Goal =>
Report each line of the data that includes the word "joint".

Data shown =>
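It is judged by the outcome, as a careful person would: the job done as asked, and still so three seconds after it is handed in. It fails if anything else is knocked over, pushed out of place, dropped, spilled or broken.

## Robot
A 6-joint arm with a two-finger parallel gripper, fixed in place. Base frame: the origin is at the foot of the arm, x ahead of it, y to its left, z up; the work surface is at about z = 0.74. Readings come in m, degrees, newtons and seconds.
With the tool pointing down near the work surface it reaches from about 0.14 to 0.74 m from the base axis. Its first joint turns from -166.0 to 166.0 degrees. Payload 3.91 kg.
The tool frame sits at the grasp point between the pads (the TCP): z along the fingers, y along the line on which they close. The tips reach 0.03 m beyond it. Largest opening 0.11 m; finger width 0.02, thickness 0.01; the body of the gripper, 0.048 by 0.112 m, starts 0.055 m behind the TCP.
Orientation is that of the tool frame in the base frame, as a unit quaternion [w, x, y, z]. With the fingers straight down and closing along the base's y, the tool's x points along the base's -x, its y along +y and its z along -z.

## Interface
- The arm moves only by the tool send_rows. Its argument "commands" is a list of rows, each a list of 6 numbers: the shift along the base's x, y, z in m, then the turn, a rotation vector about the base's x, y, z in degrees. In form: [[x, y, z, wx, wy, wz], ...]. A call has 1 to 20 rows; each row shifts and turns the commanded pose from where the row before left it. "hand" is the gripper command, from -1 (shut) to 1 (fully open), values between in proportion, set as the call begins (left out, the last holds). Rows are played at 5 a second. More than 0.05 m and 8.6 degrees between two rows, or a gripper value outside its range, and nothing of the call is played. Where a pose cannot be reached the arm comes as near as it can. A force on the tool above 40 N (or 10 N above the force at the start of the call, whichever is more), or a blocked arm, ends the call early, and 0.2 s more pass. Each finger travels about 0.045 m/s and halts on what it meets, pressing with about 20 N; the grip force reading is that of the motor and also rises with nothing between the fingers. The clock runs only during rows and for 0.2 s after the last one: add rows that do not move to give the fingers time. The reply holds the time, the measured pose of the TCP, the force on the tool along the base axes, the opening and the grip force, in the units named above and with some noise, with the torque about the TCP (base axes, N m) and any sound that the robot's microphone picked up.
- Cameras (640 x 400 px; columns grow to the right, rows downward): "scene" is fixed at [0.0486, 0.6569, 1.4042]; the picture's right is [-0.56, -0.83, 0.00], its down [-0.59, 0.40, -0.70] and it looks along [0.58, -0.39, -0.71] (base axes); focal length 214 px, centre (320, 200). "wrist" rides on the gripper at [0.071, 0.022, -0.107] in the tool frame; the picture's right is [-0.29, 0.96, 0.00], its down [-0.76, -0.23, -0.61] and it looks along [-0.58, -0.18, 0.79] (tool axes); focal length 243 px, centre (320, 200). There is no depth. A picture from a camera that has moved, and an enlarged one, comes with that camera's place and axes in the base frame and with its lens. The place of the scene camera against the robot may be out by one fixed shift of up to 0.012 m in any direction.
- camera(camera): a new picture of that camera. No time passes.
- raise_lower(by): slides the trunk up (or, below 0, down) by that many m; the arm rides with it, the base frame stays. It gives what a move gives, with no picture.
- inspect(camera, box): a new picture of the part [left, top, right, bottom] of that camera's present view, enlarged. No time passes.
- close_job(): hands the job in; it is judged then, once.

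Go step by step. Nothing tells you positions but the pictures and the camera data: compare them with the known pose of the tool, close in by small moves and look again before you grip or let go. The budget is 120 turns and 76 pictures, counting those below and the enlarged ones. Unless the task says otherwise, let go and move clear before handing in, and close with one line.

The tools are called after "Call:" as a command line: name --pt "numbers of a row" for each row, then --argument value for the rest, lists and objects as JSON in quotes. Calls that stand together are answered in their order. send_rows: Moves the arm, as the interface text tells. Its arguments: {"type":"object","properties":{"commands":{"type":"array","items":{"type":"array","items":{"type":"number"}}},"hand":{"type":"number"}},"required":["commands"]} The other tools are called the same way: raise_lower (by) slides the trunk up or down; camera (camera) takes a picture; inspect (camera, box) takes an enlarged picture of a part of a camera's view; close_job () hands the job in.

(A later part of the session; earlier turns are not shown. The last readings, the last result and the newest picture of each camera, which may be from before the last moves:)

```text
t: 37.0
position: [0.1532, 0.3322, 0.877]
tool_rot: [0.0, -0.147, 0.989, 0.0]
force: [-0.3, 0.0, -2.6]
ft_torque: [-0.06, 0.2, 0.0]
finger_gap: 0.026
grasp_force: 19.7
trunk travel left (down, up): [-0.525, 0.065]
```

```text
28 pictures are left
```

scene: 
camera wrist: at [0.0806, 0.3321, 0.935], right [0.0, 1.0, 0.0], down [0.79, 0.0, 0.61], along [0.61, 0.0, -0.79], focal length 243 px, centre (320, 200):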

Solution for this task =>
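A 6-joint arm with a two-finger parallel gripper, fixed in place. Base frame: the origin is at the foot of the arm, x ahead of it, y to its left, z up; the work surface is at about z = 0.74. Readings come in m, degrees, newtons and seconds.
With the tool pointing down near the work surface it reaches from about 0.14 to 0.74 m from the base axis. Its first joint turns from -166.0 to 166.0 degrees. Payload 3.91 kg.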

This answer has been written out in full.